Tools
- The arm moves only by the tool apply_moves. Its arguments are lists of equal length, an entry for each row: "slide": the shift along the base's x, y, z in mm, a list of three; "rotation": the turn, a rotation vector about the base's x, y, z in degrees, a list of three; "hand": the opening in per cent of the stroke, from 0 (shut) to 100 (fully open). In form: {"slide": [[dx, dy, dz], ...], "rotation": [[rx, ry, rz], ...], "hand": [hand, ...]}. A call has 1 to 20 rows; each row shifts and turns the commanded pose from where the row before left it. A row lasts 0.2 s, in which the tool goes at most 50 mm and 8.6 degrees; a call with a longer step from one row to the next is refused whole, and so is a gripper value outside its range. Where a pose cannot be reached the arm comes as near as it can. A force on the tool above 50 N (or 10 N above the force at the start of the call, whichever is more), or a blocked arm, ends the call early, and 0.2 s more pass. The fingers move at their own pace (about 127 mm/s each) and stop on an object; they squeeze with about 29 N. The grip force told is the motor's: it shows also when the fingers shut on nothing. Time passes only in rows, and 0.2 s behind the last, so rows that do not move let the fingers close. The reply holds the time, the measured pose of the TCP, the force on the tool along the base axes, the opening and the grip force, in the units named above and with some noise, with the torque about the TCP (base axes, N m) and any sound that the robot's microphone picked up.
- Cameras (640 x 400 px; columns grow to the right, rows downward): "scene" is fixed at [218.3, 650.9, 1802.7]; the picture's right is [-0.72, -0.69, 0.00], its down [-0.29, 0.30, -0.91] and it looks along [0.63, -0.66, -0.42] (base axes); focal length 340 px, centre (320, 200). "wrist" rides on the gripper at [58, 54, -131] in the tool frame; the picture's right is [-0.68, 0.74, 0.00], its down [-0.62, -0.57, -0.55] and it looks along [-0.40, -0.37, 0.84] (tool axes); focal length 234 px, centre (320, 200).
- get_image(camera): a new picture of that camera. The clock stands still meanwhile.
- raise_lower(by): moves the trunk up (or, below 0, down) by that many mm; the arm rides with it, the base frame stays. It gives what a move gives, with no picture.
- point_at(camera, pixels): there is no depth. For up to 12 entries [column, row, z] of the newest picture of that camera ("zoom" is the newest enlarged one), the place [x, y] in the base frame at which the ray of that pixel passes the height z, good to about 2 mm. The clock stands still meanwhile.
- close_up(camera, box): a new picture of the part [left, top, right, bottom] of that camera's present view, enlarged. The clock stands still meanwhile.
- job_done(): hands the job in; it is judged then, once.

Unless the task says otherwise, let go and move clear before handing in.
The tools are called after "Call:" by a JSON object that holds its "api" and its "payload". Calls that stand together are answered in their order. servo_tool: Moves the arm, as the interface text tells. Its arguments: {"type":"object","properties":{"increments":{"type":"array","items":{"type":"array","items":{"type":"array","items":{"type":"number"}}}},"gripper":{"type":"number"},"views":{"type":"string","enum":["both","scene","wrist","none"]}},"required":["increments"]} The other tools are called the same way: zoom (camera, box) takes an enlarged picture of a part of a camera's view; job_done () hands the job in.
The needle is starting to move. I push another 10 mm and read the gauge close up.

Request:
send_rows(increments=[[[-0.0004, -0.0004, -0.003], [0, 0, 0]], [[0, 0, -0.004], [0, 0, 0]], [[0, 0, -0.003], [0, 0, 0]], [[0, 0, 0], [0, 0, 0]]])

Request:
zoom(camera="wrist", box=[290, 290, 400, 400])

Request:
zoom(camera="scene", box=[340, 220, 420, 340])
═══
Print again each line of the listing above, exactly as it appears.

ANSWER BELOW:
Tools
- The arm moves only by the tool apply_moves. Its arguments are lists of equal length, an entry for each row: "slide": the shift along the base's x, y, z in mm, a list of three; "rotation": the turn, a rotation vector about the base's x, y, z in degrees, a list of three; "hand": the opening in per cent of the stroke, from 0 (shut) to 100 (fully open). In form: {"slide": [[dx, dy, dz], ...], "rotation": [[rx, ry, rz], ...], "hand": [hand, ...]}. A call has 1 to 20 rows; each row shifts and turns the commanded pose from where the row before left it. A row lasts 0.2 s, in which the tool goes at most 50 mm and 8.6 degrees; a call with a longer step from one row to the next is refused whole, and so is a gripper value outside its range. Where a pose cannot be reached the arm comes as near as it can. A force on the tool above 50 N (or 10 N above the force at the start of the call, whichever is more), or a blocked arm, ends the call early, and 0.2 s more pass. The fingers move at their own pace (about 127 mm/s each) and stop on an object; they squeeze with about 29 N. The grip force told is the motor's: it shows also when the fingers shut on nothing. Time passes only in rows, and 0.2 s behind the last, so rows that do not move let the fingers close. The reply holds the time, the measured pose of the TCP, the force on the tool along the base axes, the opening and the grip force, in the units named above and with some noise, with the torque about the TCP (base axes, N m) and any sound that the robot's microphone picked up.
- Cameras (640 x 400 px; columns grow to the right, rows downward): "scene" is fixed at [218.3, 650.9, 1802.7]; the picture's right is [-0.72, -0.69, 0.00], its down [-0.29, 0.30, -0.91] and it looks along [0.63, -0.66, -0.42] (base axes); focal length 340 px, centre (320, 200). "wrist" rides on the gripper at [58, 54, -131] in the tool frame; the picture's right is [-0.68, 0.74, 0.00], its down [-0.62, -0.57, -0.55] and it looks along [-0.40, -0.37, 0.84] (tool axes); focal length 234 px, centre (320, 200).
- get_image(camera): a new picture of that camera. The clock stands still meanwhile.
- raise_lower(by): moves the trunk up (or, below 0, down) by that many mm; the arm rides with it, the base frame stays. It gives what a move gives, with no picture.
- point_at(camera, pixels): there is no depth. For up to 12 entries [column, row, z] of the newest picture of that camera ("zoom" is the newest enlarged one), the place [x, y] in the base frame at which the ray of that pixel passes the height z, good to about 2 mm. The clock stands still meanwhile.
- close_up(camera, box): a new picture of the part [left, top, right, bottom] of that camera's present view, enlarged. The clock stands still meanwhile.
- job_done(): hands the job in; it is judged then, once.

Unless the task says otherwise, let go and move clear before handing in.
The tools are called after "Call:" by a JSON object that holds its "api" and its "payload". Calls that stand together are answered in their order. servo_tool: Moves the arm, as the interface text tells. Its arguments: {"type":"object","properties":{"increments":{"type":"array","items":{"type":"array","items":{"type":"array","items":{"type":"number"}}}},"gripper":{"type":"number"},"views":{"type":"string","enum":["both","scene","wrist","none"]}},"required":["increments"]} The other tools are called the same way: zoom (camera, box) takes an enlarged picture of a part of a camera's view; job_done () hands the job in.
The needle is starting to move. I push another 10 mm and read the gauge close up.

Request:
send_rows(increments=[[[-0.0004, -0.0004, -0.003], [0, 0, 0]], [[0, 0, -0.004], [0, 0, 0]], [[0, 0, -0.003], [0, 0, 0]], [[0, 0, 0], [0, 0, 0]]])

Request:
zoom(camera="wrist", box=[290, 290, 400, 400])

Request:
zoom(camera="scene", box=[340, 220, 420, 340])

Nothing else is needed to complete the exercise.